Warning: this article contains racism.
A range of First Nations social media users have called out an Australian comedian over jokes that say are racist.
A subsequent attempt by the comic, Isaac Butterfield, to contextualise the offensive jokes has also been met with scepticism.
The 29-year-old posted a TikTok from a recent show with the caption “the most offensive Aboriginal jokes”.
In the clip, Mr Butterfield said “Aboriginal pornography” was The National Geographic and that no one would have seen a “Transgender Aboriginal” because “the ladies already look like blokes”.
“It’s so easy to write Aboriginal jokes… they write themselves. The most Aboriginal word in the world Corroboree has the word robbery in it,” he said.
“White people in Australia never really culturally appropriated Aboriginal culture because there’s nothing that we really wanted except for the kids.”
Mr Butterfield uploaded the video to TikTok and Instagram but has since deleted them.
A screenshot of the original video Isaac Butterfield posted on his TikTok account.
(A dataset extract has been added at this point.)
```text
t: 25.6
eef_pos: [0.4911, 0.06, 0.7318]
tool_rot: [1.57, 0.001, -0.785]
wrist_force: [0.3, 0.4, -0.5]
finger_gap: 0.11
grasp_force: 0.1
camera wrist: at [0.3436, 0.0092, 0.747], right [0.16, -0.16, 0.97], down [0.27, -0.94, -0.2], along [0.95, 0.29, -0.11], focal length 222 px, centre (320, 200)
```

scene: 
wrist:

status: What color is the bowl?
Credit: TikTok
Finding humour in 'the worst things possible'
On Sunday, Mr Butterfield posted a video to YouTube titled “I’m Being Cancelled For This Joke”.
In the almost 15-minute video, he explains the jokes he wrote were “deliberately bad” and that was the "whole point of them".
"We are not laughing at Aboriginal people here, we're laughing at how f*cked up the joke is itself," he explained.
Mr Butterfield did not apologise in the video, and argued that the joke videos lacked the context his whole live routine provided those in the audience.
Comedian Isaac Butterfield has been called out before after making an "offensive" joke in 2019 about the Christchurch massacre. Source: Instagram
Heated backlash
"We don't need to be in the room to read it," Goreng Goreng artist Rachael Sarra commented on the Instagram video.
"You're not a comedian..."
Creative Luke Currie-Richardson also spoke out against the routine and the comedian's motives.
"The thing is mate, these are the jokes that lead to high rates of youth suicide in our communities," he wrote.
"You posted a racist Aboriginal joke cut out of context shortly after the 26th of Jan, great media ploy knowing the high tension this time of year holds."
South Sydney Rabbitohs' Cody Walker also bit back, sharing his disgust at the clip.
"I lasted a minute of this video and I'd still react the same way if I saw it live or on video," he wrote.
"Disgusted in what's come out of your mouth!
"I for one don't find this funny at all."
In 2020, Butterfield was called out for a joke he made during his Anti-Hero tour about the 2019 Christchurch massacre, which saw 51 people killed and 49 injured as they made their daily prayers at a mosque.
Mr Butterfield said felt for the "hundreds of people that night who couldn't make it home from nightclubs in Christchurch because all the cabbies were dead".
In a video uploaded after he was called out, Mr Butterfield said he "won't apologise for the joke" because its intent was to be offensive.
NITV contacted Mr Butterfield for comment.